Your objective - Copy out exactly the lines from the first line of the material below through the line containing "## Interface", and nothing beyond them. Give them as a JSON list of strings, one for each line, with blank lines left out.

## START Information supplied

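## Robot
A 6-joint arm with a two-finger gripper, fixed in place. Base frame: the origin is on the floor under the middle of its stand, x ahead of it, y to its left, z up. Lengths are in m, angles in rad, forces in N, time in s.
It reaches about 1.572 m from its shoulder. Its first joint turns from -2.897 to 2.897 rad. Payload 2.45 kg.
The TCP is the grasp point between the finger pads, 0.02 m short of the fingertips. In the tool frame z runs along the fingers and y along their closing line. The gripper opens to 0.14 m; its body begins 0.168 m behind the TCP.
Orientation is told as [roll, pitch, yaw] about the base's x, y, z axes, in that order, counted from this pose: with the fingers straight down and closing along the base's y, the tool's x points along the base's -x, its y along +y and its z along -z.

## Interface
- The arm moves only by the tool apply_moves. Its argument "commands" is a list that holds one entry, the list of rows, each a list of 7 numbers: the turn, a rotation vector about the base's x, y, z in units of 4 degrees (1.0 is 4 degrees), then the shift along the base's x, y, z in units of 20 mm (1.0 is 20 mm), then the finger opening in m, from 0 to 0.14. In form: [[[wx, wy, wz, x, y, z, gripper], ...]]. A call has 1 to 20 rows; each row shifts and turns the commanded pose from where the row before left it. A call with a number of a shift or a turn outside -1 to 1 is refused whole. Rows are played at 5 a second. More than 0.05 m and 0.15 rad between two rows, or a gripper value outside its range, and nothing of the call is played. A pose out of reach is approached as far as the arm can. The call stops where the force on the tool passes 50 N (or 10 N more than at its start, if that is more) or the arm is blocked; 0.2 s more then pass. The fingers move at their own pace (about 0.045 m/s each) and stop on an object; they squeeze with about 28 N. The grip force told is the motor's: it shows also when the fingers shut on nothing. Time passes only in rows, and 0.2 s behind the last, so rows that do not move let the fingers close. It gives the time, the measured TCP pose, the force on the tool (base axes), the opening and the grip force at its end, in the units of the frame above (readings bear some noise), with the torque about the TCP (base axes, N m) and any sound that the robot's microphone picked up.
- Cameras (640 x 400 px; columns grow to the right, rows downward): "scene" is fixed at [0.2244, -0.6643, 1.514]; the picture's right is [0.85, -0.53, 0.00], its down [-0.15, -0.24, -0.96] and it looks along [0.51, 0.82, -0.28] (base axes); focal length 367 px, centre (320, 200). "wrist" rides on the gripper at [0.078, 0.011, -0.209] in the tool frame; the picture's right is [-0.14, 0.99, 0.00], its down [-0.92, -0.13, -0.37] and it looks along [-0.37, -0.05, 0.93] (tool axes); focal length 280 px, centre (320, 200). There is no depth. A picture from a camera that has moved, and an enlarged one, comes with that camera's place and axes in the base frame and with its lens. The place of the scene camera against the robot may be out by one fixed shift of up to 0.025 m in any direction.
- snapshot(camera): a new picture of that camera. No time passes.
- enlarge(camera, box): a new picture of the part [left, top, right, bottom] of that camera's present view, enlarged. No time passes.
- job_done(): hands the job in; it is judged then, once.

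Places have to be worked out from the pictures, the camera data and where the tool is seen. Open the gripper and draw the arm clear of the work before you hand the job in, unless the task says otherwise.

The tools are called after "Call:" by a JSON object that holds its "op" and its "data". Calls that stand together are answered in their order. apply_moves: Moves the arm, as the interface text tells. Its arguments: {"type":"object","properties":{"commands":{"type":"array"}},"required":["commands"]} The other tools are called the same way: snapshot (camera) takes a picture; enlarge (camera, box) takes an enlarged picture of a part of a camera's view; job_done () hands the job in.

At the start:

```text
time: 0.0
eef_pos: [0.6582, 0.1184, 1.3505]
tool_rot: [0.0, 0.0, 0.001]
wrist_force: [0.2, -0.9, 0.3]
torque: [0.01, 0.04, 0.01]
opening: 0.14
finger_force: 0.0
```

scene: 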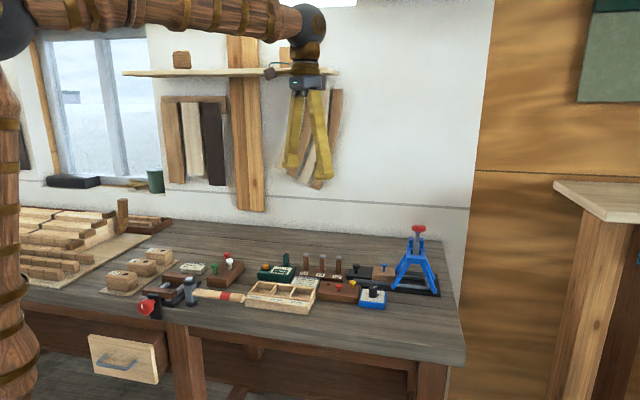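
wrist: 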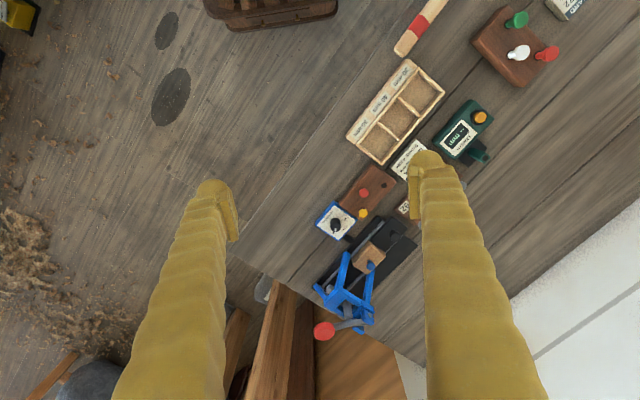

## END Information supplied

Response -
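[
  "## Robot",
  "A 6-joint arm with a two-finger gripper, fixed in place. Base frame: the origin is on the floor under the middle of its stand, x ahead of it, y to its left, z up. Lengths are in m, angles in rad, forces in N, time in s.",
  "It reaches about 1.572 m from its shoulder. Its first joint turns from -2.897 to 2.897 rad. Payload 2.45 kg.",
  "The TCP is the grasp point between the finger pads, 0.02 m short of the fingertips. In the tool frame z runs along the fingers and y along their closing line. The gripper opens to 0.14 m; its body begins 0.168 m behind the TCP.",
  "Orientation is told as [roll, pitch, yaw] about the base's x, y, z axes, in that order, counted from this pose: with the fingers straight down and closing along the base's y, the tool's x points along the base's -x, its y along +y and its z along -z.",
  "## Interface"
]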